Schreiben ist Handwerk

Stilistisch geht James Salter in diesen Kurzgeschichten um einiges asketischer zur Sache als in seinen großen Romanen, in denen er ja vor allem mit stimmungsvollen Lyrismen und brillanten Metaphern glänzt. Kaum etwas davon ist in diesen Erzählungen. Salters Kurzgeschichten sind aufs Notwendigste reduziert. Schreiben, das sei für ihn vor allem Handwerk, behauptet James Salter. Wichtig dabei: der Klang der Worte.

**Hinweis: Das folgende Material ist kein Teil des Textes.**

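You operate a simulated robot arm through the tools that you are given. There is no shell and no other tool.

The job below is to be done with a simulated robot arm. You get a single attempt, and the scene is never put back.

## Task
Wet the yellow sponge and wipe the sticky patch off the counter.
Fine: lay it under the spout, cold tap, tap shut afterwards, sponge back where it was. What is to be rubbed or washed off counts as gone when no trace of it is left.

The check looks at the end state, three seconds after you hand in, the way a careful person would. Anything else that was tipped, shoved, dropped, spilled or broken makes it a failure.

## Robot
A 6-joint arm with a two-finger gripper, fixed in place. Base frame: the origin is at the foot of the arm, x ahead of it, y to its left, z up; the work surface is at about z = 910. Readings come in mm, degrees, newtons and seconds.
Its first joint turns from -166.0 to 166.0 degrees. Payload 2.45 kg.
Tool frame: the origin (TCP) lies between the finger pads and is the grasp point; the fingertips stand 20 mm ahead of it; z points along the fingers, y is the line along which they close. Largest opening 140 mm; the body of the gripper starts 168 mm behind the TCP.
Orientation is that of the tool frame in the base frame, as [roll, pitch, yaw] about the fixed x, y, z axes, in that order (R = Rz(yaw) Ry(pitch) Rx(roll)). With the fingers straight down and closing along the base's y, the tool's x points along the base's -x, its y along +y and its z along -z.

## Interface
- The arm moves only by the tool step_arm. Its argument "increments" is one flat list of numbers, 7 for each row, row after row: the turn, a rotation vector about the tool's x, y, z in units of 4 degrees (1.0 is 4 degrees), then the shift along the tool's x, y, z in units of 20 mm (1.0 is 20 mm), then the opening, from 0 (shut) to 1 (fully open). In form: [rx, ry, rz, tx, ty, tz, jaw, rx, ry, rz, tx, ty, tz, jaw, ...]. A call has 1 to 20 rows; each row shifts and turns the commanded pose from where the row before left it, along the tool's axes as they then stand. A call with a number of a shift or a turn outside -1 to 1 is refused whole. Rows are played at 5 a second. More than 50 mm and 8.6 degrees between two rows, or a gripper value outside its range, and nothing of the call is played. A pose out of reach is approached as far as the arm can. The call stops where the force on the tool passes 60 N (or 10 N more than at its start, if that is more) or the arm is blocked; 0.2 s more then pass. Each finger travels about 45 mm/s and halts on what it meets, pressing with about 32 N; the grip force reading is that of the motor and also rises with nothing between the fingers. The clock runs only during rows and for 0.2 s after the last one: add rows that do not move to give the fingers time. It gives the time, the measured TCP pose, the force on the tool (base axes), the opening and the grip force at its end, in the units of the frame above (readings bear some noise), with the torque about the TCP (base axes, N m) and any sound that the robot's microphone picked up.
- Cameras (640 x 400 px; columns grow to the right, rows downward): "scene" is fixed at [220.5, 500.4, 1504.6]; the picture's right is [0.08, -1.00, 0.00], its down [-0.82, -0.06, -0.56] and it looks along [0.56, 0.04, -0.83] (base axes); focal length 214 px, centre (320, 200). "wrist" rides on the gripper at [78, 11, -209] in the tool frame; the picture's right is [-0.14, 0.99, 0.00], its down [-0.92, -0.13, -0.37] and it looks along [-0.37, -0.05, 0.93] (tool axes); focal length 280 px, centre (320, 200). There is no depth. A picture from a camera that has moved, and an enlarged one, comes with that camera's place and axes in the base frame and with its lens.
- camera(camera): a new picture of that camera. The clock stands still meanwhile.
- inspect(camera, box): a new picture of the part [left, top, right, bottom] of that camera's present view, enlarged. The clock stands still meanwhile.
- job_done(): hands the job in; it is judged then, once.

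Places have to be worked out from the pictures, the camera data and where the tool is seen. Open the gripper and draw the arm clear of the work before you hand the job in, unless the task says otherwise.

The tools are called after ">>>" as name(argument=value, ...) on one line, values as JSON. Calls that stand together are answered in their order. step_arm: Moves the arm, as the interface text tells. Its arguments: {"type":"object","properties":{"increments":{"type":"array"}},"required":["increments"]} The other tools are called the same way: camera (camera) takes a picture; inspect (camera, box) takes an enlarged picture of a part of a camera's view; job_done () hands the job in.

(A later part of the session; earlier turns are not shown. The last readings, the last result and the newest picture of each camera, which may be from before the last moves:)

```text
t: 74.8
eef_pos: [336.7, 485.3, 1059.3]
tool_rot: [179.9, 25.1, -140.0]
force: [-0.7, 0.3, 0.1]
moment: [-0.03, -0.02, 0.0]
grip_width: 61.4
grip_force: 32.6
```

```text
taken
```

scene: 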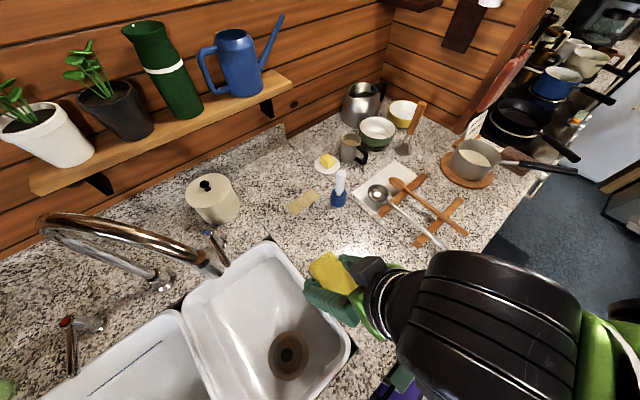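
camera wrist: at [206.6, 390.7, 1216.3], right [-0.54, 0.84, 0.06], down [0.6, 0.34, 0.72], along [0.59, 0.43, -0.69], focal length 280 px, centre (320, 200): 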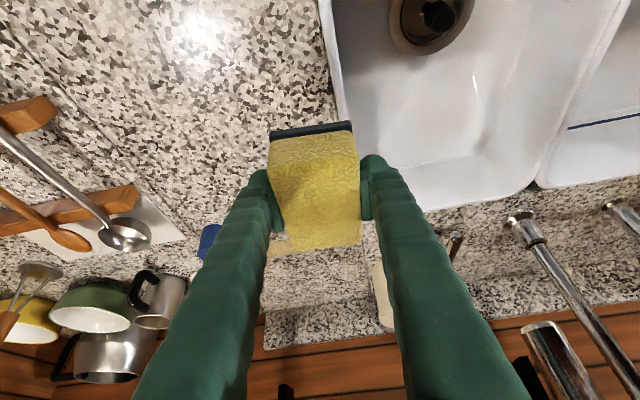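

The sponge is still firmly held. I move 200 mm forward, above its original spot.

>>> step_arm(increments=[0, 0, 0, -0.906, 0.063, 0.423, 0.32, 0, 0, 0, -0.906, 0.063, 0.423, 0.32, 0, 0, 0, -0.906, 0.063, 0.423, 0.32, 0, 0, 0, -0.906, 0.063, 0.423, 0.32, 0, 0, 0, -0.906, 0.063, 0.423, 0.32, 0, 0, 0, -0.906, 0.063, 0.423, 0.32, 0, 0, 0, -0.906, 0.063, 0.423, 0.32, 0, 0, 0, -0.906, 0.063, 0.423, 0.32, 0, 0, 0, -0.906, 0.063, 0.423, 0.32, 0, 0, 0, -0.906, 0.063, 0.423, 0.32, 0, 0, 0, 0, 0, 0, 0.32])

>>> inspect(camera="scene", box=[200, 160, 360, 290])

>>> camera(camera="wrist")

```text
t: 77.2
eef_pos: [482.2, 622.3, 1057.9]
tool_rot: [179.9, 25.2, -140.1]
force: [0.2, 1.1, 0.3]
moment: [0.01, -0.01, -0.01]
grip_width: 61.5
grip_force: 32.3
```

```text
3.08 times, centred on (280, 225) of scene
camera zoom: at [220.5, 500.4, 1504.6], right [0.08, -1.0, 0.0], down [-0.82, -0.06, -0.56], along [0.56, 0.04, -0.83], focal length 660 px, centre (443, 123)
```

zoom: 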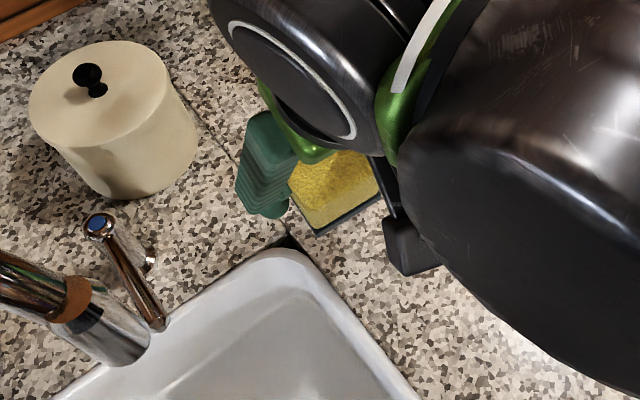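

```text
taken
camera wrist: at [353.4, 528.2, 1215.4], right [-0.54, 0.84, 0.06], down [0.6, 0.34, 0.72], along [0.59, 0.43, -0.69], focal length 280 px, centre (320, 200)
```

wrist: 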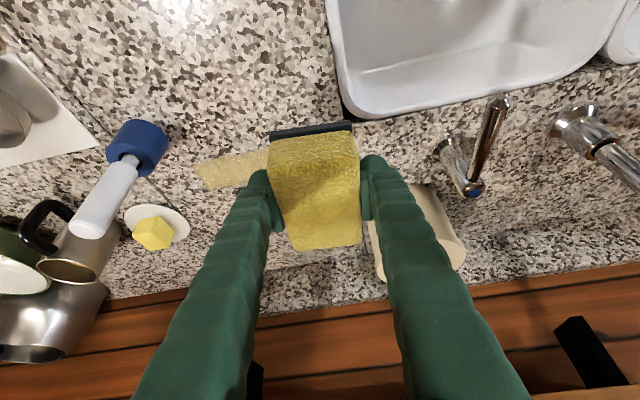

Während des Schreibens lese er sich seine Texte immer wieder laut vor, um ihre Qualität zu prüfen.

Ein außergewöhnlicher Abend

Auf plakative Pointen verzichtet Salter in seinen Geschichten - außer vielleicht in der letzten, "Letzte Nacht". Da verbringen drei Menschen, ein Ehepaar und eine Freundin des Hauses, einen außergewöhnlichen Abend miteinander. Für Marit, die todkranke Ehefrau, ist es der letzte. Nach einem opulenten Dinner, das man zu dritt in einem edlen Restaurant einnimmt, fährt das Trio ins Haus des Ehepaars. Die Stimmung ist miserabel. Während die Freundin unten wartet, geht Marit mit ihrem Mann ins Schlafzimmer hinauf, um ihrem Leben ein Ende zu setzen oder besser gesagt: setzen zu lassen. Walter, der Mann, verabreicht seiner Frau eine tödliche Injektion. Dann geht er runter. Jetzt erst erfährt der Leser, dass die unten wartende Frau seit längerem seine Geliebte ist. Walter ist völlig mit den Nerven runter. Zugleich aber weiß er: Jetzt hat er freie Bahn. Er verbringt die Nacht mit Susanna. Am nächsten Morgen beim Frühstück - eine groteske Wendung - kommt plötzlich die tot geglaubte Gattin die Treppe herunter, bleich, etwas zittrig, aber unübersehbar am Leben. Walter hat irgendwas falsch gemacht mit der Injektion.

"Ich versteh das nicht", sagte Walter.
"O Gott, ich muss das alles noch mal machen", schluchzte Marit. Dann, zu Susanna: "Du bist noch hier?"
"Ich wollte gerade gehen", sagte Susanna.
"Es tut mir Leid", sagte Walter, "es tut mir so Leid."
Er wusste nicht, was er noch sagen sollte. Susanna war gegangen, um ihre Sachen zu holen. Sie ging durch die Haustür hinaus.
So kam es, dass Walter und seine Geliebte sich trennten. Nachdem sie von seiner Frau überrascht wurden. Sie trafen sich noch zwei oder drei Mal danach, er hatte darauf bestanden, aber es hatte keinen Zweck. Was immer Menschen zusammenhält, war verschwunden. Sie sagte ihm, dass sie es nicht ändern konnte. Es war, wie es war.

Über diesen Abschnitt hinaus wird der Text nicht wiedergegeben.